TEXT PASSAGE
------------
I'm not sure if it was the visual aids (which were outstanding), or simply how the subject was approached and written about, but that article finally gave me an intuitive understanding of "complex numbers" that i've never quite gotten before. Sure, they were nice for some types of coordinate/vector math, but why they were nice always seemed to be something I missed. The warping of the coordinate system that you get when squaring is probably the key. It totally explained Julia sets for me.
Now if only I could get the same understanding for the incredible complexity of the Mandelbrot. After seeing[1] what happens down around 1/ 2^1116 (~3E353) - and remember that the set is supposed to be simply-connected - I'm not sure how to begin any kind of real understanding. There is simply too much detail there...
Ouch, this page absolutely destroys my browser (up-to-date Firefox on Windows 7.) 20 seconds of unresponsiveness on load, followed by very choppy scrolling and animation.
The worst part is that it's not the article, but the template that's killing it.
I love the visualizations, but I think the author needs to reconsider including the parallax trickery on inner pages. There is enough to look at, and, when it's not busy crashing your browser, this kind of eye candy is a distraction.
This crashed my browser for about 10 seconds too,
up-to-date Chrome on Windows 7.
I agree about the parallax stuff, its great, but when you're sitting there waiting for your browser to come back alive it sort of puts you off visiting the site again
For me this doesn't render correctly -- the visual transitions just flicker by. Tested with Iceweasel (Firefox) 29.0 and 30.0 as well as Chromium 35.0.1916.15 on Debian Wheezy.
Renders almost correctly on Android Chrome on my Note3 (but the screen is a little cramped, so while the animation/transitions work, parts of the text is garbled/layered on top of other text).
Weird, the old MacBook Pro with Snow Leopard I'm using with old Safari 5.1.x didn't even rev up the fans or anything. Which OS version and browser are you using?
FWIW, no problems at all on FF 30, Macbook Pro, OS X 10.9.3. Responsiveness and framerates were good, and no unusually high CPU logged for the entire time I was reading the article.
I wish my math classes in high school and college had stuff like this. It's amazing how much easier it is to understand something when you can see and interact with it.
I love the visualization on acko.net but for whatever reason, unlike apparently many of you, I still don't understand the topics he's trying to explain.
As just one example on step 18 of the first major visualization it says "And that's actually a remarkable thing, because it means our invented rule has created a square root of −1. It's the number 1∠90∘" WAT?!
------------
TO DO
Take up the text passage again after its last words.
------------
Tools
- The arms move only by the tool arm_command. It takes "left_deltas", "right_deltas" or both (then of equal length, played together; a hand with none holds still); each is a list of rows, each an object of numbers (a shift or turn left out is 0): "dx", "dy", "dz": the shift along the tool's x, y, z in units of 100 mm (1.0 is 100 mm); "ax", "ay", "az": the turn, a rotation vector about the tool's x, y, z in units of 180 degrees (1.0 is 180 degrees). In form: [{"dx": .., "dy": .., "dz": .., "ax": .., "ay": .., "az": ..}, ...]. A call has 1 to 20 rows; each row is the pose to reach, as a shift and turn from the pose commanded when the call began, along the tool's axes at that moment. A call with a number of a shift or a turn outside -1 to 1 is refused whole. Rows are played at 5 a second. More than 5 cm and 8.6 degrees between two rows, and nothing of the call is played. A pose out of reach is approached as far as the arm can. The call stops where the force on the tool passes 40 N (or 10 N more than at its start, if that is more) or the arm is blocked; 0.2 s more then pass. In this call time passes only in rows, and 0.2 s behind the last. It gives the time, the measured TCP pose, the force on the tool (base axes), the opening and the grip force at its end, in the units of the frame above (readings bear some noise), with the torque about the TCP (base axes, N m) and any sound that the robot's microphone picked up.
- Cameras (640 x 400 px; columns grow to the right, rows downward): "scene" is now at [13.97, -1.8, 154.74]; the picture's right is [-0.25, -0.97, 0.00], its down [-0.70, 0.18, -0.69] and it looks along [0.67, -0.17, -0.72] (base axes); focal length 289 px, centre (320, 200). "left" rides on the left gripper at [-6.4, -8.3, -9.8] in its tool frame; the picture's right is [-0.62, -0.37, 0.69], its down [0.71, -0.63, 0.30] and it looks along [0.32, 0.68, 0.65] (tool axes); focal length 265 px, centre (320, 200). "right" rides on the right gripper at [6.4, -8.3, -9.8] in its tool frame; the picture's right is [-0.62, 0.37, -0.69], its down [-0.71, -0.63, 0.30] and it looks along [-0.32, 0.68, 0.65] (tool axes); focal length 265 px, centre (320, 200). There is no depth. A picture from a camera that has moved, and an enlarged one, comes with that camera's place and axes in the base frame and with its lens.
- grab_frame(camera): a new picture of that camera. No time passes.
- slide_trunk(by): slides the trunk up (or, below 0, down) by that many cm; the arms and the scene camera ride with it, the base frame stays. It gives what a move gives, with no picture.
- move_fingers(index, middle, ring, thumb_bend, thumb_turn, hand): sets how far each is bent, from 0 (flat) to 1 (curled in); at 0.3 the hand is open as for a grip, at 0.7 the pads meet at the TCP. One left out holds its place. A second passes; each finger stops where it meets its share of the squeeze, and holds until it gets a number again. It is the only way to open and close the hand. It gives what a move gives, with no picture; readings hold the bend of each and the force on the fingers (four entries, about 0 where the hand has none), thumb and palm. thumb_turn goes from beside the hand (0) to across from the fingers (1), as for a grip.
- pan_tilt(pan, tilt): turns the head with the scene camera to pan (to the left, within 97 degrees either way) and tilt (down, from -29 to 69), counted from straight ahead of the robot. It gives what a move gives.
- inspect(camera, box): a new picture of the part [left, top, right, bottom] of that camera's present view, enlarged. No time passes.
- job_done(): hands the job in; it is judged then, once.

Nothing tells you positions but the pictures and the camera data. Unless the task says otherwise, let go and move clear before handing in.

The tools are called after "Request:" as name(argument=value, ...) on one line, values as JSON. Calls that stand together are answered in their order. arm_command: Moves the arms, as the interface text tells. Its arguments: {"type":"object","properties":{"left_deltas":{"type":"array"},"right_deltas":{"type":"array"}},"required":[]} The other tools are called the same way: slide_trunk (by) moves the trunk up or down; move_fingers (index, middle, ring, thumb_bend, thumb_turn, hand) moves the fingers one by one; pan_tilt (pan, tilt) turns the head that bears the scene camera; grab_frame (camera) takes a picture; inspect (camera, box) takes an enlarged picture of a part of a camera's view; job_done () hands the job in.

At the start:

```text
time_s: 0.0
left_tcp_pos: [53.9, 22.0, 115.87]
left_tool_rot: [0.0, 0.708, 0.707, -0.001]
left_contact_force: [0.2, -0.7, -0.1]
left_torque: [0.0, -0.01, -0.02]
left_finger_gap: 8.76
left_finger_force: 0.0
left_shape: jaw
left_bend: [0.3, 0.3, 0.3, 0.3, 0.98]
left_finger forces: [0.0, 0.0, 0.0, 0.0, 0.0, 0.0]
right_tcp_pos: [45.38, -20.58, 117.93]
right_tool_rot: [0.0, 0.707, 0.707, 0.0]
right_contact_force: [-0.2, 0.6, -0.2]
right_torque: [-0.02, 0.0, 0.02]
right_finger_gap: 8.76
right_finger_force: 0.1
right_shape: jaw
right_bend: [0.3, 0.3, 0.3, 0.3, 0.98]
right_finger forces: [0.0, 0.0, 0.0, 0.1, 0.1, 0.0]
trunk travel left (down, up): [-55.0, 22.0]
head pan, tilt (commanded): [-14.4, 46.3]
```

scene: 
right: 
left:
------------
SOLVED PROBLEM
I'm sure someone skilled at math understands that but as a lamer at math I have no idea how that explains that the rule invented the square root of -1. Nothing before that has mentioned square roots or how this vector + rotation has any relation to them.
I don't want to disparage the author's hard work, as it was quite beautiful to look at, but as someone who already understands what he's talking about, I felt this was a terrible way to present it. (Like I say, it looked great, but I don't think it would aid a new student learning about complex numbers at all.)
The notation he invents is confusing, too. That "1∠90°" just means a vector with length 1 and pointing 90° from the X-axis (which the author later changes to the Y-axis for no apparent reason).
In my opinion, polar coordinates (which is what the notation represents) are a fascinating tool that can be very helpful. I use them quite a bit. Conflating that with complex numbers is confusing if you don't already understand both polar coordinates and complex numbers, in my opinion.
Hmm I don't think he invented the polar notion. It is a standard representation of complex number to me and I have certainly used it back in school (I studied EE). This notion actually simplifies multiplication significantly.
I think that particular slide was poorly worded. He's actually introduction a consequence of the rules, but not saying it's an obvious consequence. Slide 19 shows how (1∠90∘)2 = -1.
I had the same reaction. There should be a few words showing that we now have a point which multiplied by itself (rotated by 90° around 0) goes to -1. So this number is the square root of -1.
Maybe someone can help me understand this. On slide 39 of the first slideshow, it says :
"For any irrational power p, there are an infinite number of solutions to z^p=c, all lying on a circle."
This means that most of the solutions have an angle larger than a full circle, right ? But if complex numbers can be represented as the sum of the real and complex parts, how can their angle be superior to 360 degrees ?
but there is 1 extra z'!=z which has the same value k1 for z'^2 as a solution z of z^2, 2 extra z' which have the same value k2 for z'^3 and so on. As long as mdc(a,b) is 1, for distinct a and b, z^b and z^b won't share all z' alternatives. You can then choose prime numbers s.t. you get infinitely amount of distinct solutions.
Exponential expanation: (more intuitive)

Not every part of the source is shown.